不思議なものだ、それ程出来た絵でもないのに、僕は一番その絵が好きになっていた。
その魅力が何なのかわからないうちに、そのものの虜になっていたりする。
簡単に人のことは好きにならない
人を好きになるときもそういう風に傾いていくことが常だろう。
いつも誰もが好きな理由を求めるが、理由なんてない。
顔が好きだった、初めて話した感じがよかった、あだ名を呼んでみたいと思った、しょっちゅう僕の視線の中にいた、それ以外の理由がいるか?

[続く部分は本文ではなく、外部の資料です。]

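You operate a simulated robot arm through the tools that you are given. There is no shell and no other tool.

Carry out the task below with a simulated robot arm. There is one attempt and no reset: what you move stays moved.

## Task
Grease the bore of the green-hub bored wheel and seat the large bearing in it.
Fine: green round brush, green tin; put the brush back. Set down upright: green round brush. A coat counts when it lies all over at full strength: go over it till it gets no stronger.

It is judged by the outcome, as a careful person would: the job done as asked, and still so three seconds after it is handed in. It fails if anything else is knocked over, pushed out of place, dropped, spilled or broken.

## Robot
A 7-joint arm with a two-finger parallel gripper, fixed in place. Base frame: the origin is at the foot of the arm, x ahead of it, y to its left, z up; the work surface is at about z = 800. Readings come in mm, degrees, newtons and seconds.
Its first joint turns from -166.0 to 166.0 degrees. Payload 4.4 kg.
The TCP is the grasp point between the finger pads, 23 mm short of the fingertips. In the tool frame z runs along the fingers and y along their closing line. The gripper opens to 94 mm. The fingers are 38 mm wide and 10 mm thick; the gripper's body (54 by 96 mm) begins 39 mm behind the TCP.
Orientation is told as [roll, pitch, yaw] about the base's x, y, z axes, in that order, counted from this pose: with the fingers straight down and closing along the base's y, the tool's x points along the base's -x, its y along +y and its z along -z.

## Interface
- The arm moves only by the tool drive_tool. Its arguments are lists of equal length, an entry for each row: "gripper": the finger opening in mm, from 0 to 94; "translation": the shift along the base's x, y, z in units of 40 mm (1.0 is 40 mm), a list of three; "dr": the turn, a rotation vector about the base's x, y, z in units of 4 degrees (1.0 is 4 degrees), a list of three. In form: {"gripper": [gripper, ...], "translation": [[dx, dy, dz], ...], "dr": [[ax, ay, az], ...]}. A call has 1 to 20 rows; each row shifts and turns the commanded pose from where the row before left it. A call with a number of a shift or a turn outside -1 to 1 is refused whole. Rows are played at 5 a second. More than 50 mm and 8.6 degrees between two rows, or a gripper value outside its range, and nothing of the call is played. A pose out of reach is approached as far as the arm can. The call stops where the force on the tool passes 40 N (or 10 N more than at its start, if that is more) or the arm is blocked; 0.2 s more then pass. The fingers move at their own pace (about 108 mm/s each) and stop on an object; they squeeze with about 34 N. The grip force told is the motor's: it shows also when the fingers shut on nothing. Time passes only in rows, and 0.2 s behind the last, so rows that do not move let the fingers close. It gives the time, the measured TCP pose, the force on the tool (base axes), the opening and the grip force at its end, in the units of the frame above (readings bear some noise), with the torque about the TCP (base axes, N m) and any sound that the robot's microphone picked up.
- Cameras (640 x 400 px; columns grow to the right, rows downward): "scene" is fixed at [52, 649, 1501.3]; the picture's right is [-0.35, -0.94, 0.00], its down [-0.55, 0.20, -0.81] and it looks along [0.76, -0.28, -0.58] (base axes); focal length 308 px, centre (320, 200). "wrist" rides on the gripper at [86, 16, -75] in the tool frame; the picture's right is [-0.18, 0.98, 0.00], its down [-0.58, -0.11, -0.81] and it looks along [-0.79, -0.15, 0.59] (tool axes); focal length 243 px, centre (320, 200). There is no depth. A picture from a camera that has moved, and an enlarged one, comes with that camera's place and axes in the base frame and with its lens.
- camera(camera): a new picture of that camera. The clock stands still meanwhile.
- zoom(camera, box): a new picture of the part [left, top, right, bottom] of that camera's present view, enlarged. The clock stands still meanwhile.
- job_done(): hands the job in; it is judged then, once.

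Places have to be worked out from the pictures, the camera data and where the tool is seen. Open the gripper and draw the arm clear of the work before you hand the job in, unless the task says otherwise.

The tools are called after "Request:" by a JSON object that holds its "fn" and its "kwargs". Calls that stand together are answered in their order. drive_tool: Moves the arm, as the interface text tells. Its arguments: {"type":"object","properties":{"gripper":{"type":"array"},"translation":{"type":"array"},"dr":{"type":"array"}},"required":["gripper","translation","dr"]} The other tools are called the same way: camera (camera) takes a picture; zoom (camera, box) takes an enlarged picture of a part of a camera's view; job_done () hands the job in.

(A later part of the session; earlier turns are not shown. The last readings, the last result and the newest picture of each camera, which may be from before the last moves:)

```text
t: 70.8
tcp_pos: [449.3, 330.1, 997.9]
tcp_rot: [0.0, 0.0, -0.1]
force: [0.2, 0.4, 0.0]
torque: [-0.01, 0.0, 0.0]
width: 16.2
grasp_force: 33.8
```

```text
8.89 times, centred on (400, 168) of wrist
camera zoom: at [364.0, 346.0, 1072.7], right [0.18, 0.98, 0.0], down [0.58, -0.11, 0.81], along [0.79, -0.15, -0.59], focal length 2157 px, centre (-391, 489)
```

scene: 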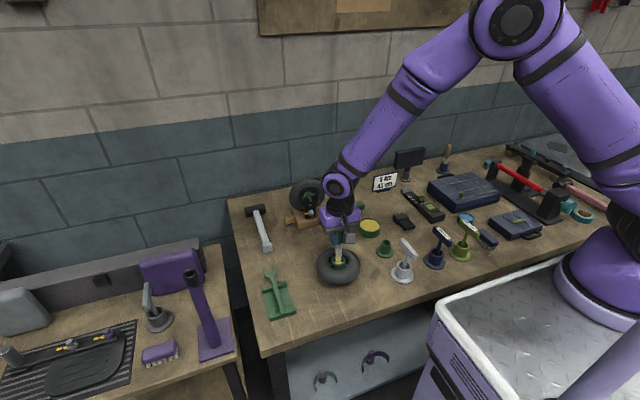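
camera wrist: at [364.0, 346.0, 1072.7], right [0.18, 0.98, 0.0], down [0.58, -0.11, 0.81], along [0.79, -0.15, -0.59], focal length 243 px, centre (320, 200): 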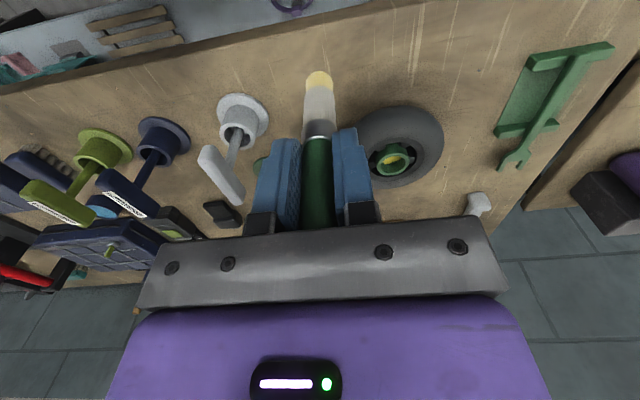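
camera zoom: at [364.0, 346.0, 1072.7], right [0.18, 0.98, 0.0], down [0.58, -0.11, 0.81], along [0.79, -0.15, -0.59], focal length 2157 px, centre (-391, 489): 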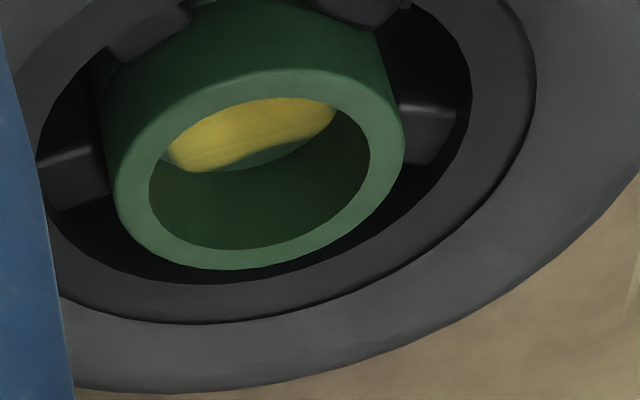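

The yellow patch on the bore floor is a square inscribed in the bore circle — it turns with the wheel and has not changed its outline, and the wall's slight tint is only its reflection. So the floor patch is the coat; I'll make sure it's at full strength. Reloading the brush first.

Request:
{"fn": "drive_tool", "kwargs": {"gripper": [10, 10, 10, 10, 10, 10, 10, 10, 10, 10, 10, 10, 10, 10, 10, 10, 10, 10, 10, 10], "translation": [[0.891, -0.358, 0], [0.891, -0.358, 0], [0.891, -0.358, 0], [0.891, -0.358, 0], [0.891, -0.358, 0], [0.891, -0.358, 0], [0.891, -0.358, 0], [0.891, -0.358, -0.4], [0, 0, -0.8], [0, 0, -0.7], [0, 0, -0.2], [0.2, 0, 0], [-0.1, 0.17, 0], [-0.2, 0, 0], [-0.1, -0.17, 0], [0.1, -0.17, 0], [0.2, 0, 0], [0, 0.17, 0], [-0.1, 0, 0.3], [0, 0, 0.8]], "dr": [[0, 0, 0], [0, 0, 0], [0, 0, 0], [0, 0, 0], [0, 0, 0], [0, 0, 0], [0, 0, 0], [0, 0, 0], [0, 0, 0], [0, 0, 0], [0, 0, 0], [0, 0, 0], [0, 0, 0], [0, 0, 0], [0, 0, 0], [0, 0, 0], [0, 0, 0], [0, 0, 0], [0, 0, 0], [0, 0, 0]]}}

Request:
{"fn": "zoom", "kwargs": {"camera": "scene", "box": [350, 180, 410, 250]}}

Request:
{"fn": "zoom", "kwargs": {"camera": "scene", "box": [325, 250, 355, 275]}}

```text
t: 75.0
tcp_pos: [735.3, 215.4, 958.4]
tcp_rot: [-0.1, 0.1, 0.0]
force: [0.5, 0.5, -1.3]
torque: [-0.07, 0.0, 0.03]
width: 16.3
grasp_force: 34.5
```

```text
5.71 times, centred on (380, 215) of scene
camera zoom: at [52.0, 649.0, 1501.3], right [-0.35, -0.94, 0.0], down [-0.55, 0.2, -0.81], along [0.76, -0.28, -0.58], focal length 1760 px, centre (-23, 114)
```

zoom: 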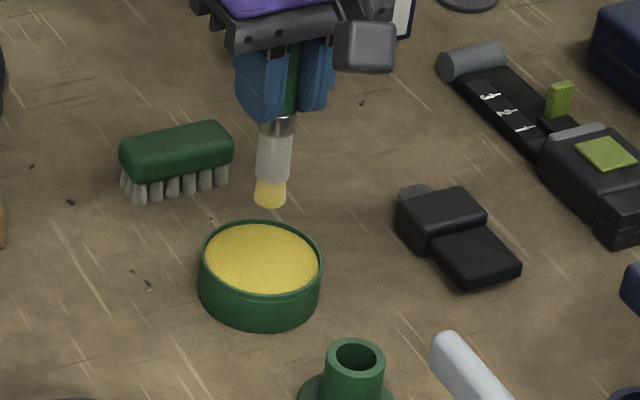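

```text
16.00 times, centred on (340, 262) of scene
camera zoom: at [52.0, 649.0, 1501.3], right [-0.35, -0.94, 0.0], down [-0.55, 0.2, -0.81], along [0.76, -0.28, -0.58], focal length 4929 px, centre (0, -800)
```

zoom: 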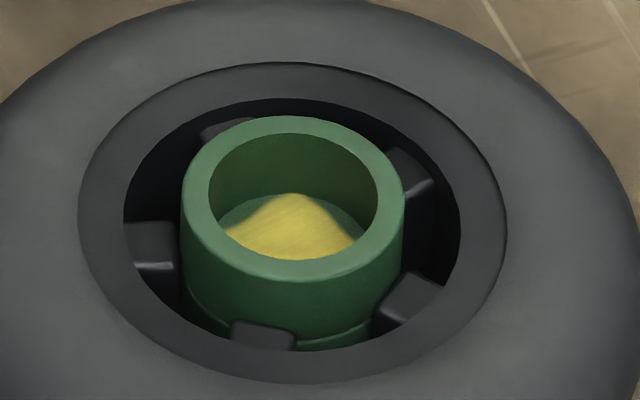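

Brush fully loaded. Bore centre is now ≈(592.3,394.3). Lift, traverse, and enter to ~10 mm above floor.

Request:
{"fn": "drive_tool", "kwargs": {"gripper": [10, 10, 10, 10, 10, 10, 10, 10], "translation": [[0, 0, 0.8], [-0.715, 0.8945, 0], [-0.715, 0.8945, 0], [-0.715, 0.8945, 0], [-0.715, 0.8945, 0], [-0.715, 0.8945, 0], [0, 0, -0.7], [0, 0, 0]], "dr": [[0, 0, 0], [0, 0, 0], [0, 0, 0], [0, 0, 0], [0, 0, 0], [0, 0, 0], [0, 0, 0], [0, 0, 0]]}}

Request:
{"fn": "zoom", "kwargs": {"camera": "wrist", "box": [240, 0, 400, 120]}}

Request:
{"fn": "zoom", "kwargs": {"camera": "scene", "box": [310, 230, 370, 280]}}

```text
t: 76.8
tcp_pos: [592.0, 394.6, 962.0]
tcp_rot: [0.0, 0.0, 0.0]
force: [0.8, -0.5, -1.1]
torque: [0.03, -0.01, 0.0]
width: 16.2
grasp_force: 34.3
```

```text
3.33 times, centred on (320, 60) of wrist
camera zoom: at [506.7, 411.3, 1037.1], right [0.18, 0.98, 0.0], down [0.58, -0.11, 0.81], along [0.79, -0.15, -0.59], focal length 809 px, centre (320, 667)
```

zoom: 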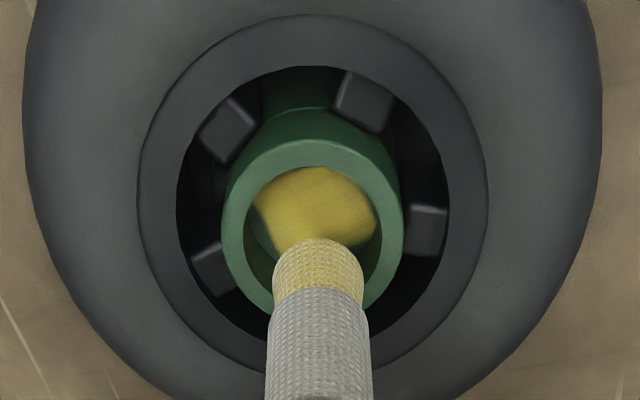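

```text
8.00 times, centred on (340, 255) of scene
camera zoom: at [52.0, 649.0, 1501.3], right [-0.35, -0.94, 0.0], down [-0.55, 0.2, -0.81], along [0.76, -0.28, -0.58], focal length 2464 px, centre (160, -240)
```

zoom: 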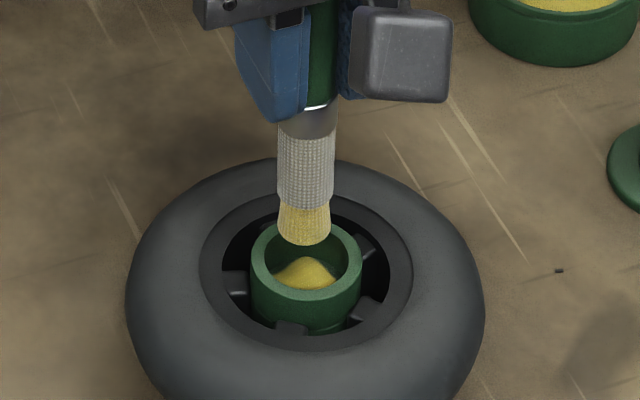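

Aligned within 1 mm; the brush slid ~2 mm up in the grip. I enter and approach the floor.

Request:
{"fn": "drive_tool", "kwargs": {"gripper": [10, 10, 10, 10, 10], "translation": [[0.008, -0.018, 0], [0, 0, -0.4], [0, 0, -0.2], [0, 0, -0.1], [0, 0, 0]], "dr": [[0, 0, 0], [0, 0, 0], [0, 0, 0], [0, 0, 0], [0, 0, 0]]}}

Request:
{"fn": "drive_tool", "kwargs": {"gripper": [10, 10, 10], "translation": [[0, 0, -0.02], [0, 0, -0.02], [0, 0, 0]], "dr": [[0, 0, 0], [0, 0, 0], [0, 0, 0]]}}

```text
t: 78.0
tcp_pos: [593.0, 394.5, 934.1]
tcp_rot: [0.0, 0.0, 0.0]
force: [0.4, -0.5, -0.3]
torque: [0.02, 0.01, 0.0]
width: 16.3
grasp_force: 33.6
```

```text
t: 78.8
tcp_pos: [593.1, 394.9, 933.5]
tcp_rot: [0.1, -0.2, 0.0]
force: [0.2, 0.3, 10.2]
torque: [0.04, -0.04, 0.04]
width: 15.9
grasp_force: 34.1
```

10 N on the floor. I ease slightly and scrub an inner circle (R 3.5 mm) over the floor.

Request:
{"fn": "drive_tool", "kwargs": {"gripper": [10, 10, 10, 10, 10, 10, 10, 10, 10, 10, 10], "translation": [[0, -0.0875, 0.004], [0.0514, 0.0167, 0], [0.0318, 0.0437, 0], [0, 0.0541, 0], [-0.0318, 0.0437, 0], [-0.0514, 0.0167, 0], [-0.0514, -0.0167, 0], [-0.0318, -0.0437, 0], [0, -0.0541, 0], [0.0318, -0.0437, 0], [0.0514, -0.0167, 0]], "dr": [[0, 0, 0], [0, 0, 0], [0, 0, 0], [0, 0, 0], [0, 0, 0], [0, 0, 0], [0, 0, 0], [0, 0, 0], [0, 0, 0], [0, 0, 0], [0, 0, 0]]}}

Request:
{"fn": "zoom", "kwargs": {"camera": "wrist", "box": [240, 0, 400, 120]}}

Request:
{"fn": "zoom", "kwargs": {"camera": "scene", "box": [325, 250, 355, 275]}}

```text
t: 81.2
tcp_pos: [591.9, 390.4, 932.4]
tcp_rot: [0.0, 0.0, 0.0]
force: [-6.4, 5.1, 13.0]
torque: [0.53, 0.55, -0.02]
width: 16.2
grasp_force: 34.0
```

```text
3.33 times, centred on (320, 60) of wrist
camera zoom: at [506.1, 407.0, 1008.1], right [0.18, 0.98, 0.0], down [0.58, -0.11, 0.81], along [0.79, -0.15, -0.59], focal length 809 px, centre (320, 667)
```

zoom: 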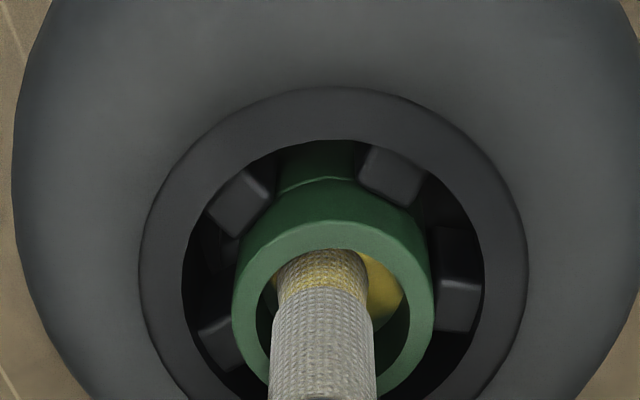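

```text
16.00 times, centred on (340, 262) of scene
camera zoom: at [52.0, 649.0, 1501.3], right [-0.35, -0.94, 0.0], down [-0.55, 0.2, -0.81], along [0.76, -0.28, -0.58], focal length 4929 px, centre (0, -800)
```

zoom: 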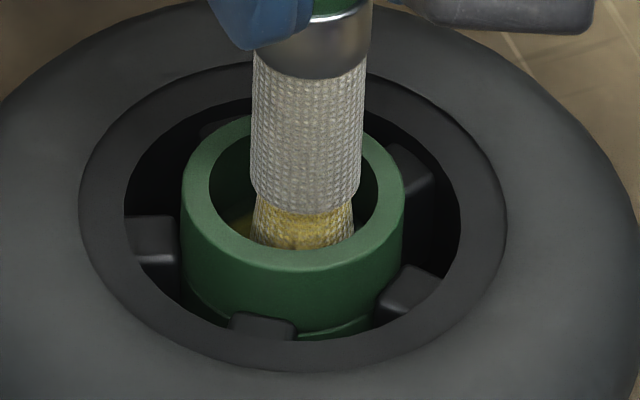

そう思うと今、隣にいる女性に恋してないことがよくわかる。
帰りのバスの中、僕の頭の中では初めて生で観た、たった1枚のピカソの絵の図柄をうまく捉えられないでいた。
13 Aug 1998
8月14日 さらばニューオーリンズ
混沌たるミシシッピの流れ、バーボンストリートの狂った人いきれ、悲しいまでもの陽気なジャズ。
全てがここにある。
止まった時間のように。
僕は2週間、ここで何をしていたのだろう。
そんなことを思ってみたりするけれど、結局、全てが何の意味も持たない時間のかたまりだったのかもしれない。
けれどそれらの日々が愛しくて堪らない。
ここで出会った考え足らずの友達、甘いコーヒー、もう再び会うことはないが僕にやさしくしてくれた黒人フランシスコ。
ここにある全てのことが愛しい。
ニューオーリンズ。
僕はただ、そこにいただけなのに、そんな気分にさせてくれる。
当たり前のように河が流れ、人が溢れ、音に埋もれている。